Berlinale 71 – Un musée dort di Camille de Chenay e il senso della percezione

Il ticchettio, il falso movimento, del tempo reso palpitante sulla superficie, la profondità, i meandri dell’immagine. Tempo sonnambulo, che si avvita in un labirinto dove lo slabbramento tra realtà e sogno è costante al punto da diventare indistinguibile. Lo vive Ornicar, giovane uomo protagonista di Un musée dort, sorprendente opera prima della cineasta francese Camille de Chenay (nella selezione della Settimana della Critica della Berlinale). Il senso di questo film, girato in 4:3 e che per più ragioni fa pensare al cinema di Robert Bresson, si “riassume” in una breve scena in cui Ornicar osserva le lancette di un orologio a muro che prima avanzano, poi arretrano, poi si “incantano” senza andare né avanti né indietro. Tre “dimensioni”, tre “spazi” percettivi che sintetizzano lo stato di smarrimento, di confusione, di inquietudine di un uomo in disperata ricerca della donna amata, Chloé, che però proprio lui aveva lasciato un anno prima per un improvviso bisogno di scomparire. Eppure Chloé è la sua magnifica ossessione, la immagina, ripensa, “vede” nelle sue esplorazioni flâneur dove giorno e notte si confondono, come richiamato dalla struggente invocazione di lei in apertura di film, filmata in primissimo piano, occhi enormi, mani sul volto e sui capelli, la voce che chiede: “Torna”.

 

 

Su questo dislivello, questo scarto temporale primario, se ne innescano sapientemente altri grazie al ricorso a un montaggio scheggiato, un montaggio-tempo dove le immagini si ri-presentano, i gesti sono ripetuti come in un loop (si pensi a Ornicar che passa più volte davanti ai cancelli di un parco, come se fosse imprigionato in una circolarità senza possibilità d’uscita). Tutto parte dalla sua mente, dalla sua rigidità fisica e al tempo stesso adattabile in certi contesti (vale a dire nel rapporto con la natura) e dal suo sguardo pressoché immobile da “sognatore” bressoniano. Mentre la riproduzione in cartolina di un quadro del pittore ottocentesco francese Gustave Moreau intitolato Jupiter et Sémélé (Giove e Semele – e Jupiter è anche il nome del bar in cui Ornicar trascorre una notte in stato di trance) lo accompagna, la tiene sempre con sé, è memoria e desiderio e fonte di ulteriori deviazioni del suo percorso fisico e mentale. Deviazioni che si espandono nelle sale del museo vuoto, visitato da Ornicar, e che, nelle parole della bigliettaia che “legge” le pene d’amore non solo del giovane ma di tante/i altre/i che l’hanno preceduto, assumono altre connotazioni labirintiche, oniriche, visionarie.

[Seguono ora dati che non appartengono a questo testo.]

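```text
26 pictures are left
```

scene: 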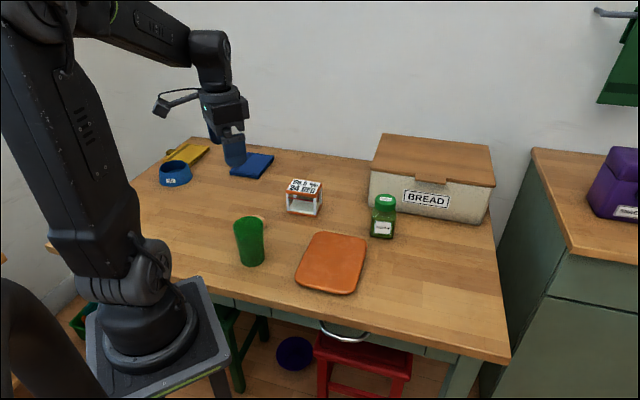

I quadri, sostiene l’interlocutrice, quando gli occhi umani si addormentano, “escono” e li abbracciano, li confortano.

 

 

Camille de Chenay tiene insieme tutti questi elementi, e altri (perché in questo ritratto luminoso di una frammentazione interiore anche l’erba, gli alberi, le radici, prendono nella notte la parola e commentano le azioni degli uomini, apparendo, questo sconfinamento surreale, come un fatto del tutto naturale per come è filmato e reso poeticamente credibile), facendo sua la lezione bressoniana di un cinema che si concentra sul particolare, sulla scomposizione dei corpi dei personaggi e degli spazi per creare infine un insieme da tale scomposizione. Non serve vedere tutto. Le mani di un accordatore di pianoforte, mai visto per intero, sembrano dirigere la colonna sonora dove quello strumento accompagna tutto il film con le sue note ipnotiche e anch’esse visionarie). E la città ci viene restituita altrettanto per dettagli, flash di insegne, parole, edifici, cani per strada, videocamere di sorveglianza, fili elettrici, binari… Un musée dort invita a compiere un’immersione totale nei tanti strati che un’immagine può contenere, è una storia d’amore che esiste, come ogni storia d’amore, in un suo tempo che esclude la razionalità, che ha quel tempo atemporale impresso sui volti degli amanti. Un ticchettio che emana dall’intensità dello sguardo febbricitante di passione di Chloé e da quello errante di Ornicar, la cui faccia infine sparisce dietro un grande orologio che gliela copre. Immagine che appare come l’incarnazione cyborg del deambulare di un uomo-tempo rinchiuso nel proprio labirintico dormiveglia.